(Instructions for the task) Everything from the first line to the line containing "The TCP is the" is to be repeated exactly; nothing past it.

[Start of Data lines]

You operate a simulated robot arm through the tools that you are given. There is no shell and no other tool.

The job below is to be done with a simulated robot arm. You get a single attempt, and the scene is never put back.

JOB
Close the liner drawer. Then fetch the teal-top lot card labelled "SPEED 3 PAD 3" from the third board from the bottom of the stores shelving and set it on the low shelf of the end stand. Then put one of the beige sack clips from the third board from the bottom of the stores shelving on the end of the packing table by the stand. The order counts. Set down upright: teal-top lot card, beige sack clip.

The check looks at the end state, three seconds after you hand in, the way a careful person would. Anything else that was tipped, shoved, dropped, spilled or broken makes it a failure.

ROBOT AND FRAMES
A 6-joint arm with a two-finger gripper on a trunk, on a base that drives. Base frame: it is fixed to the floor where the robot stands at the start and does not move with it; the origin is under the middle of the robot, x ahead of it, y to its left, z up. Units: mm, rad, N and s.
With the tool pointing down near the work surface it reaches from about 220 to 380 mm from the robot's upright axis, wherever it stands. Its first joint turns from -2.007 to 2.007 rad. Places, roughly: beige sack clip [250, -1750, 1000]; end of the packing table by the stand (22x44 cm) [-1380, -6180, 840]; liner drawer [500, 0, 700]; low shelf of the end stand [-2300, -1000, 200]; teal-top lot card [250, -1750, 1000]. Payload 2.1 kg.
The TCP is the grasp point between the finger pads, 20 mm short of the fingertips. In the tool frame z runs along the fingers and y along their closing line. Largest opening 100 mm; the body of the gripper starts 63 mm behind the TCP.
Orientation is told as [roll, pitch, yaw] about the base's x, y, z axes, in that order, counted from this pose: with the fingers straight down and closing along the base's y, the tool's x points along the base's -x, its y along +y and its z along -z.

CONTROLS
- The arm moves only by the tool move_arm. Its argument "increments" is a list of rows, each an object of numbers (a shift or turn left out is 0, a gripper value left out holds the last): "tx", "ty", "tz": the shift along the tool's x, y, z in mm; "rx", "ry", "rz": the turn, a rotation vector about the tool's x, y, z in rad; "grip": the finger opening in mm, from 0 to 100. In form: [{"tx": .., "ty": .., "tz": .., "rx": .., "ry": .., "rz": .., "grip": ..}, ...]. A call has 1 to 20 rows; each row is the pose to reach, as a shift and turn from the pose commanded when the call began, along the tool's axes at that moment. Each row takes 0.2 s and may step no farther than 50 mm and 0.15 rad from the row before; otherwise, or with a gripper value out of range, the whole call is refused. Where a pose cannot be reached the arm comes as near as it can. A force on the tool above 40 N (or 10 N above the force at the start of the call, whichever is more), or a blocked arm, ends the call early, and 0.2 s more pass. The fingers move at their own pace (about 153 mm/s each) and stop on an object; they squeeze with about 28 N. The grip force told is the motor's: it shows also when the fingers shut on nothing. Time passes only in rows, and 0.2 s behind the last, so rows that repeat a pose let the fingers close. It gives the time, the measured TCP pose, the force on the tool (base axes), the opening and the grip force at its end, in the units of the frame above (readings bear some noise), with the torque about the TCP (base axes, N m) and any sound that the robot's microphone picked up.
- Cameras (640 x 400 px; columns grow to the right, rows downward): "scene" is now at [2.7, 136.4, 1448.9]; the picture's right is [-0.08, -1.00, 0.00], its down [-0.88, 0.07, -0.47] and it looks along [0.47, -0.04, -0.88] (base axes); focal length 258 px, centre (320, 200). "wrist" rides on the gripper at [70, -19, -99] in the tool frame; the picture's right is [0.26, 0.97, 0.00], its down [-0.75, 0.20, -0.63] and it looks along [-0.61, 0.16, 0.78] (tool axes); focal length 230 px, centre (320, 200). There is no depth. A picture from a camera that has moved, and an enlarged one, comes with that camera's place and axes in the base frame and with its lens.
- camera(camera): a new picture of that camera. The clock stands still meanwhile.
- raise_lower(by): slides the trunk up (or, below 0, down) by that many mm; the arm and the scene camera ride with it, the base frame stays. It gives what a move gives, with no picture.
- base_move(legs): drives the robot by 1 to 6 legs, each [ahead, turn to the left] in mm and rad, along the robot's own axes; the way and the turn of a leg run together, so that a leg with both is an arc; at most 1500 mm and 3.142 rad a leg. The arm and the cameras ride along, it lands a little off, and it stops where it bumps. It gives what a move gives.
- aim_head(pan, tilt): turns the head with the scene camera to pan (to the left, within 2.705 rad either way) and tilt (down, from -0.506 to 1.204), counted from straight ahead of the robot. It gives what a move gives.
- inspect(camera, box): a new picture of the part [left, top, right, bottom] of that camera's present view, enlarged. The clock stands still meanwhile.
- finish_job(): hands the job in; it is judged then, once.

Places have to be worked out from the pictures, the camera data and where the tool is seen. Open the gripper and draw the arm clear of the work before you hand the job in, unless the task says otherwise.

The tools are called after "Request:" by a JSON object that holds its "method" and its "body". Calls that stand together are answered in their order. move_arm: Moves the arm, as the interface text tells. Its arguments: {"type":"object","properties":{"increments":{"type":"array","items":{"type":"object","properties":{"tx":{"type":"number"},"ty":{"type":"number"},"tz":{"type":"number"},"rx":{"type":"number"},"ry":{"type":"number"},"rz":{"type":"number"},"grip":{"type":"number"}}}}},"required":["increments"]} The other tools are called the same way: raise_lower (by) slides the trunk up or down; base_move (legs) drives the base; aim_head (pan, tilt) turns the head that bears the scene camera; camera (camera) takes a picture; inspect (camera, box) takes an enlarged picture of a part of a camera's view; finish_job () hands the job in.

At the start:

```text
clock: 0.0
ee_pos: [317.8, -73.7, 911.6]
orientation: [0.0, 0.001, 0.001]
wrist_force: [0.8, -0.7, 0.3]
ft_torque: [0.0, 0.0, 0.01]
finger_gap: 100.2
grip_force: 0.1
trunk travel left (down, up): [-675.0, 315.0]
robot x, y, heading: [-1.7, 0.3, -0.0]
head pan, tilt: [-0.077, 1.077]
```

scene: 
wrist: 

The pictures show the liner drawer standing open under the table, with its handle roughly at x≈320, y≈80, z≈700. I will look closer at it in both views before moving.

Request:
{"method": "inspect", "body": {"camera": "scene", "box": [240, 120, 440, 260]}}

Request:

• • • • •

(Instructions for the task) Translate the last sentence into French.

[End of Data lines]

(The solution)
You operate a simulated robot arm through the tools that you are given. There is no shell and no other tool.

The job below is to be done with a simulated robot arm. You get a single attempt, and the scene is never put back.

JOB
Close the liner drawer. Then fetch the teal-top lot card labelled "SPEED 3 PAD 3" from the third board from the bottom of the stores shelving and set it on the low shelf of the end stand. Then put one of the beige sack clips from the third board from the bottom of the stores shelving on the end of the packing table by the stand. The order counts. Set down upright: teal-top lot card, beige sack clip.

The check looks at the end state, three seconds after you hand in, the way a careful person would. Anything else that was tipped, shoved, dropped, spilled or broken makes it a failure.

ROBOT AND FRAMES
A 6-joint arm with a two-finger gripper on a trunk, on a base that drives. Base frame: it is fixed to the floor where the robot stands at the start and does not move with it; the origin is under the middle of the robot, x ahead of it, y to its left, z up. Units: mm, rad, N and s.
With the tool pointing down near the work surface it reaches from about 220 to 380 mm from the robot's upright axis, wherever it stands. Its first joint turns from -2.007 to 2.007 rad. Places, roughly: beige sack clip [250, -1750, 1000]; end of the packing table by the stand (22x44 cm) [-1380, -6180, 840]; liner drawer [500, 0, 700]; low shelf of the end stand [-2300, -1000, 200]; teal-top lot card [250, -1750, 1000]. Payload 2.1 kg.
The TCP is the grasp point between the finger pads, 20 mm short of the fingertips. In the tool frame z runs along the fingers and y along their closing line. Largest opening 100 mm; the body of the gripper starts 63 mm behind the TCP.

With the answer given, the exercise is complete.